A former owner of the Edgar Fahs Smith Memorial Collection‘s copiously annotated copy of the medico-pharmacological magnum opus Polyanthea Medicinal (1716) by Portuguese physician João Curvo Semmedo (1635-1719) left this note containing what appears to be a recipe of his or her own on a small sheet of paper.

Oblong paper slip containing an 18th-century manuscript recipe
Oblong paper slip containing an 18th-century manuscript recipe. Photograph by the author.

Of equal interest is the printed text on the other side: an indulgence of six months issued by the Portuguese Tribunal da Junta da Bula da Cruzada under Procommissario Geral Manuel Caetano de Sousa (1658-1734) to … someone, possibly with the first name Christováo:

Dom Manoel Caetano de Sousa, Clerigo Regular, do Conselho de S. Magestade, ProCómissario Géral Apostolico da Bulla da Santa Cruzada nestes Reynos, & Senhorios de Portugal, &c. : Fazemos saber a vòs Christováo[?] VasCara[...] que por quanto tendes tomado a Bulla da Santa Cruzada este presente anno de [blank] & dado a esmola della, & hora destes mais hum vintem, tomando este papel com o vosso nome escrito nelle, ganhais o Jubileo dos seis mezes, com todas as indulgencias, perdoens, graças, e faculdades por S. Santidade concedidas, pela maneyra, & fórma declarada na Bulla. D. Mel. Caetano d. Sousa
Early 18th-century indulgence of six months issued by the Portuguese Tribunal da Junta da Bula da Cruzada under Procommissario Geral Manuel Caetano de Sousa (1658-1734) with his xylographic signature, partially completed in manuscript with the name “Christováo[?] VasCara[…]”. Photograph by the author.

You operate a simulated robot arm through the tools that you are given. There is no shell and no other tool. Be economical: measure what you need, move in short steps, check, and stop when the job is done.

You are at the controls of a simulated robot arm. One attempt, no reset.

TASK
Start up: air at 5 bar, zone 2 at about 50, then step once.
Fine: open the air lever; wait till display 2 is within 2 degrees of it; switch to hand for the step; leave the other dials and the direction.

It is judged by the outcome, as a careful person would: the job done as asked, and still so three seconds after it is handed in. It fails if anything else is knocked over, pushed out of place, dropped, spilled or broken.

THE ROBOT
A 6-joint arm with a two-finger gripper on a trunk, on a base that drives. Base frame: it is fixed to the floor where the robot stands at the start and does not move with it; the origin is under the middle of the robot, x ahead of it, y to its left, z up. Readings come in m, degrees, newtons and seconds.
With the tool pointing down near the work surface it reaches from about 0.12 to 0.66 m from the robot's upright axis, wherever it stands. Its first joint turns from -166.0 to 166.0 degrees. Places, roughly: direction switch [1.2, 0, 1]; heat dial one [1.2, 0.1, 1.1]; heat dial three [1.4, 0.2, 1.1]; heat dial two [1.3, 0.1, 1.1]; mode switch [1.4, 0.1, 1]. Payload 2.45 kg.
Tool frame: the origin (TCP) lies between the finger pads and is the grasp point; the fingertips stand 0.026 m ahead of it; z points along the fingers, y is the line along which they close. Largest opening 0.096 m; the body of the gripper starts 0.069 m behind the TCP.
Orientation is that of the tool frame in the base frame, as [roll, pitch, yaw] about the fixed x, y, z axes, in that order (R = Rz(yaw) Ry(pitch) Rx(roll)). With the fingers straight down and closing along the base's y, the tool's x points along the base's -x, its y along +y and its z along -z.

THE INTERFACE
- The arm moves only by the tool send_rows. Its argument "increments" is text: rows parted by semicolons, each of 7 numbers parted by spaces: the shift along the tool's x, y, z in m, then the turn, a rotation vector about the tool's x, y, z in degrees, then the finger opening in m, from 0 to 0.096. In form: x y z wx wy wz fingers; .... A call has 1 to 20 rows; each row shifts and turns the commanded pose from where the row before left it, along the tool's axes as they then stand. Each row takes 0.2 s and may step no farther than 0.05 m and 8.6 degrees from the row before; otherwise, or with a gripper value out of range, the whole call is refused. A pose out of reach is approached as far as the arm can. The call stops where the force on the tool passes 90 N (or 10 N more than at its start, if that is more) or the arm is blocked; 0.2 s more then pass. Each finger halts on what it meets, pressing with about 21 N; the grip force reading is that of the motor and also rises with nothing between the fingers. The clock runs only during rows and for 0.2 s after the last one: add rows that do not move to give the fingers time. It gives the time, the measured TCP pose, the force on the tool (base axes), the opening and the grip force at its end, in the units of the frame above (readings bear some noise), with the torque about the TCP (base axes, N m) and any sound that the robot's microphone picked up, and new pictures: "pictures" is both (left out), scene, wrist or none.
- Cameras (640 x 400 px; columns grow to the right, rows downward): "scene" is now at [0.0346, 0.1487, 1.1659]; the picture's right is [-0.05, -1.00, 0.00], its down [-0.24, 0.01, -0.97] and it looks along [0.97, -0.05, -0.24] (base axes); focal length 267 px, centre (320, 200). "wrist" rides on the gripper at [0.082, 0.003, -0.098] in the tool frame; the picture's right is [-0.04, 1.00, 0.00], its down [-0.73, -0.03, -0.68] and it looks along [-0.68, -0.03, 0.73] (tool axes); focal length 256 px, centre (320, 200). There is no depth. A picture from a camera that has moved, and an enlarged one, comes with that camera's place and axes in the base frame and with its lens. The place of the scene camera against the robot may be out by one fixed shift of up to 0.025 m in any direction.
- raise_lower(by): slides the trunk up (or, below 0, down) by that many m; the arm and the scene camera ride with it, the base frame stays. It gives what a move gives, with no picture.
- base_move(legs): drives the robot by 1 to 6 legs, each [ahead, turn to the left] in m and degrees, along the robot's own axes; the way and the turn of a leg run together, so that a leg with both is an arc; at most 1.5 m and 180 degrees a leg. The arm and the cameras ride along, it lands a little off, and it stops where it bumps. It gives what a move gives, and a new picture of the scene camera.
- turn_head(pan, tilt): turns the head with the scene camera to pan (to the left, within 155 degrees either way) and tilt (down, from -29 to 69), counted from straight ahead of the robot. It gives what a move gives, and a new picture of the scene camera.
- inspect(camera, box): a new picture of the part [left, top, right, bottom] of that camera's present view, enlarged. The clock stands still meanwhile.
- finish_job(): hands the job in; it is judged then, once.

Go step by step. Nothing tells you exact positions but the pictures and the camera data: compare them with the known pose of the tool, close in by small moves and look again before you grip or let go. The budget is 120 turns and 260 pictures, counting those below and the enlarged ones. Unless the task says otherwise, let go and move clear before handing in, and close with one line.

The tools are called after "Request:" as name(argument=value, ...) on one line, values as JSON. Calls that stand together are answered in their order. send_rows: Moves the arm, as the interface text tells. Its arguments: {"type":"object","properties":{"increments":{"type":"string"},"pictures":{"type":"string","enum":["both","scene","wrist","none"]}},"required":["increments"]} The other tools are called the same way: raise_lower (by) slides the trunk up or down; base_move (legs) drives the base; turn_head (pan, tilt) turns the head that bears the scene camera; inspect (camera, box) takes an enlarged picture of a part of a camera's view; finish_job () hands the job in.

The indulgences offered by Bulas da Santa Cruzada originally raised money for crusade-related expenses, such as “building or repairing churches in the area of conquest” and “redeeming Portuguese captives from the Moslems” but subsequently became “in effect a quite legitimate and traditional way of taxing all Portuguese from the Patriarch of Lisbon down to the humblest camponês” (Miller 54 (note 94), 131). Among the “indulgences, pardons, graces, and faculties … granted in the manner and form declared in the bull” [indulgencias, perdoens, graças, & faculdades … concedidas pela maneyra, & forma declarada na Bulla], as this text puts it, were the ability “to elect a confessor other than their parish priest (even during Lent), commute most vows, eat dairy products when otherwise proscribed, and attend Mass and receive the sacraments in private oratories” (O’Banion 170). Crusading indulgences remained popular on the Iberian peninsula well into the Enlightenment, as this example from between 1722 and 1734 attests.

Now with its own place on our shelves, this item joins various other indulgences—from a fifteenth-century xylograph to a pair of nineteenth-century fictions—in the Henry Charles Lea Library.


Works Cited

Miller, Samuel J. Portugal and Rome c. 1748-1830. Rome: Universitá Gregorian Editrice, 1978.

O’Banion, Patrick J. “For the Defense of the Faith? The Crusading Indulgence in Early Modern Spain.” Archiv Für Reformationsgeschichte 101.1 (2010): 164-185.